Put the chocolate, butter and instant espresso powder in a large bowl and set it over a saucepan of simmering water, stirring occasionally, until the chocolate and butter are completely melted and smooth. Turn off the heat, but keep the bowl over the water and add the sugars. Whisk until completely combined, then remove the bowl from the pan. The mixture should be room temperature.
Add 3 eggs to the chocolate mixture and whisk until combined. Add the remaining eggs and whisk until combined. Add the vanilla and stir until combined. Do not overbeat the batter at this stage or your brownies will be cakey.
Sprinkle the flour mixture over the chocolate mixture. Using a rubber spatula (not a whisk), fold the flour mixture into the chocolate until just a bit of the flour mixture is visible.

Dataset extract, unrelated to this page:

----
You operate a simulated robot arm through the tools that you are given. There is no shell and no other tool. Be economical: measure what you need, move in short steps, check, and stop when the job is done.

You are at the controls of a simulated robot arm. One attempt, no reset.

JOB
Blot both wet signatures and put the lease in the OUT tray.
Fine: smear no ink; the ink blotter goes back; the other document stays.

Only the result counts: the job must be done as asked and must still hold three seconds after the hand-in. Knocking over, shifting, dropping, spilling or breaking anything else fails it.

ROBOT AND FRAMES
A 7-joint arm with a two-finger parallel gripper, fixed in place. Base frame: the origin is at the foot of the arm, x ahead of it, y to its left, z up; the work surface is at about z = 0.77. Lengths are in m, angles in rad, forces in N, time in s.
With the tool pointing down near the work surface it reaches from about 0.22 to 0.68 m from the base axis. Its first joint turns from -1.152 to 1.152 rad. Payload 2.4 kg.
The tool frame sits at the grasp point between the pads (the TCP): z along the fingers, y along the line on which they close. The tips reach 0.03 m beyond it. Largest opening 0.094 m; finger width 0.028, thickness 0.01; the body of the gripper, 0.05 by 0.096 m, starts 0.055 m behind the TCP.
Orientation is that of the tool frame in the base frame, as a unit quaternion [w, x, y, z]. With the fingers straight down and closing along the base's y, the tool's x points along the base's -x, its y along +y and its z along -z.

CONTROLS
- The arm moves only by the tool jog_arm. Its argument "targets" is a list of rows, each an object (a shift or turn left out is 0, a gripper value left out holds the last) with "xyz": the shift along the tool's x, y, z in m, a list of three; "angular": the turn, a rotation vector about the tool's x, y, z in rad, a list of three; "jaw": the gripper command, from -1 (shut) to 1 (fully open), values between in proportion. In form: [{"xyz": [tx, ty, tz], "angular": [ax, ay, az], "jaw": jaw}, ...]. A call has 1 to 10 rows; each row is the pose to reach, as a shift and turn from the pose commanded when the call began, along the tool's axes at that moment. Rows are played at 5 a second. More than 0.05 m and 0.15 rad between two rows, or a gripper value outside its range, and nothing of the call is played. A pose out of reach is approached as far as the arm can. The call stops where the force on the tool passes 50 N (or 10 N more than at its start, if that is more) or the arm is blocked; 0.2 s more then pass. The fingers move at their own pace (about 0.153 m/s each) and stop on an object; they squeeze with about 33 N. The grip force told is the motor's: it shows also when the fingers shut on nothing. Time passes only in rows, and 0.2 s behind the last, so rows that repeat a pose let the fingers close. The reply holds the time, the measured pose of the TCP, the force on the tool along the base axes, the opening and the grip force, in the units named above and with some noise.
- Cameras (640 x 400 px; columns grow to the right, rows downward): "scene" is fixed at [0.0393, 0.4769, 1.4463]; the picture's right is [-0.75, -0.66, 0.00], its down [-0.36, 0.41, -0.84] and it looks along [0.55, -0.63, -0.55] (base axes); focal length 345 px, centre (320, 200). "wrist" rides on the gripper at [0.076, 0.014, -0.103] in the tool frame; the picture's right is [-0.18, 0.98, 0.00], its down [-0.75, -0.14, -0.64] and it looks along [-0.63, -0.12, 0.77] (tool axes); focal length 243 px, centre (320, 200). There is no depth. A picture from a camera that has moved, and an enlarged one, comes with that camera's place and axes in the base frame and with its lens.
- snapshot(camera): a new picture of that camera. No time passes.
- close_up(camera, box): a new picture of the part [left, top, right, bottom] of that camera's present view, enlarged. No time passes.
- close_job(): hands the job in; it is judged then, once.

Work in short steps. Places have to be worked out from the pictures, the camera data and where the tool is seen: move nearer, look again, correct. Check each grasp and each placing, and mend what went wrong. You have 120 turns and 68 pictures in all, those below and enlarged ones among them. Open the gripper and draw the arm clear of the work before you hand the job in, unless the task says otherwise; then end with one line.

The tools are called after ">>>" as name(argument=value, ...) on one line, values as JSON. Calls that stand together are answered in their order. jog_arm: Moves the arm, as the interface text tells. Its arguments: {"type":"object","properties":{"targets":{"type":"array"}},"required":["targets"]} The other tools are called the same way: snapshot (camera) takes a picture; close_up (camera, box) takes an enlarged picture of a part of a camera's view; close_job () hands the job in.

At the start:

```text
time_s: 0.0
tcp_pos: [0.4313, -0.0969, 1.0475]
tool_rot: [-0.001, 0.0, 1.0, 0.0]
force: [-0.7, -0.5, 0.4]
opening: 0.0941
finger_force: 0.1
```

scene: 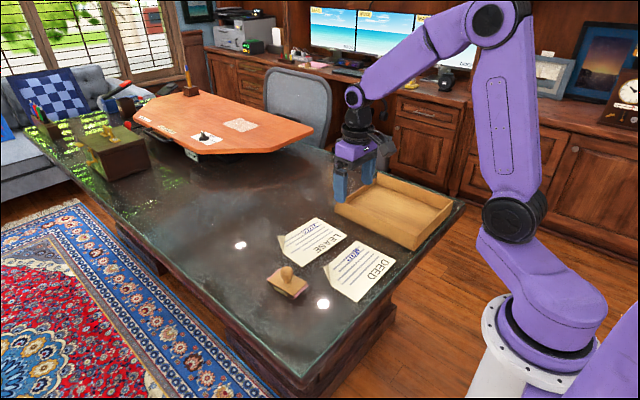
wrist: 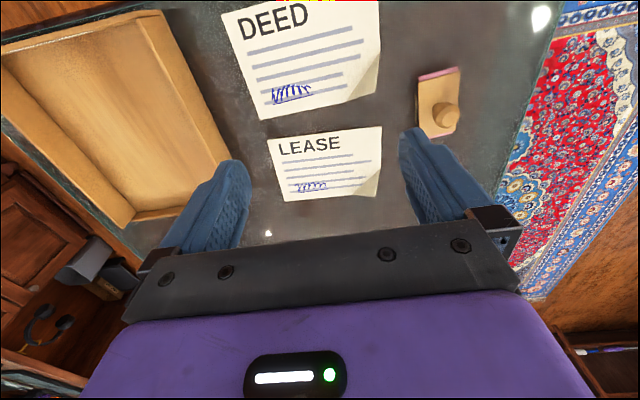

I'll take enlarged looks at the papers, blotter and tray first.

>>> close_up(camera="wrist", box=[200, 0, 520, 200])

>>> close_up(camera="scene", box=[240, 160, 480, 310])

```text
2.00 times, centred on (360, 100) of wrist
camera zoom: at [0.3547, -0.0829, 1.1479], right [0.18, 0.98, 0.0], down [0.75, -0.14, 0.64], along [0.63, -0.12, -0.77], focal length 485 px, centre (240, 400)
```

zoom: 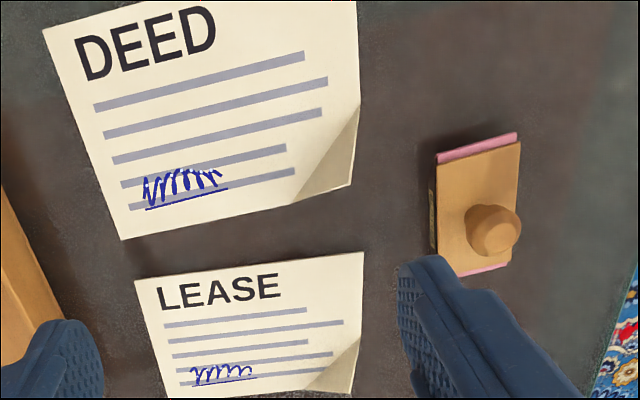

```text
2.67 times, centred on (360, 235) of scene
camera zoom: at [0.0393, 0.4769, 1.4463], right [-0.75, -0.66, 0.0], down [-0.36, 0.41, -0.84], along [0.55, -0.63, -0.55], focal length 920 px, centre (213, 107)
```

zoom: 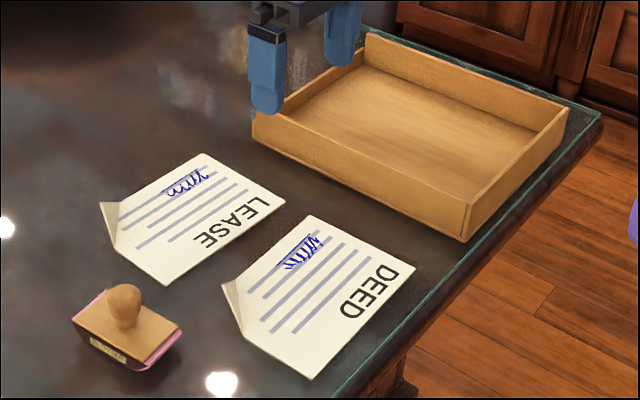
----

Pour the batter into the prepared pan and smooth the top. Bake in the center of the oven for 30 minutes, rotating the pan halfway through the baking time, until a toothpick inserted into the center of the brownies comes out with a few moist crumbs sticking to it. Let the brownies cool completely.
For Cream Filling:
1/2 cup light corn syrup
4 tablespoons unsalted butter, room temperature
1 teaspoon vanilla extract
1/4 teaspoon salt
3 cups powdered sugar
milk, as needed
yellow food coloring
For cream filling, beat together corn syrup, butter, vanilla, and salt on medium-high speed until smooth. Add powdered sugar, a little bit at a time, mixing until creamy. If filling seems too thick, add milk, a little at a time, until it is a consistency you can spread (but don’t make it too thin!). Pour 3/4 of the cream mixture on top of cooled brownies and spread into an even layer. Add a drop or two of yellow food coloring to remaining cream mixture and stir until evenly colored. Drop dollops of yellow cream on top of white layer, and then swirl gently with a spatula. Refrigerate for at least 2 hours or until set. (I put mine in the freezer till it was set and it turned out just fine and saved a lot of time! I think I had it in for about 15-20 minutes.)
6 ounces milk chocolate, chopped
4 tablespoons unsalted butter, cut into cubes
Gently melt chocolate and butter together in a double boiler or a small saucepan set over low heat. Stir until smooth. Pour over cream filling, carefully spreading into a thin, even layer. (Add sprinkles at this point if desired). Return to refrigerator and chill until set, at least 30 minutes. (Again, used the freezer for this part…I’m so impatient!) Using a large sharp knife, cut into squares and serve.
(Recipe adapted from: brownies: Brown Eyed Baker, creme topping: Love & Olive Oil)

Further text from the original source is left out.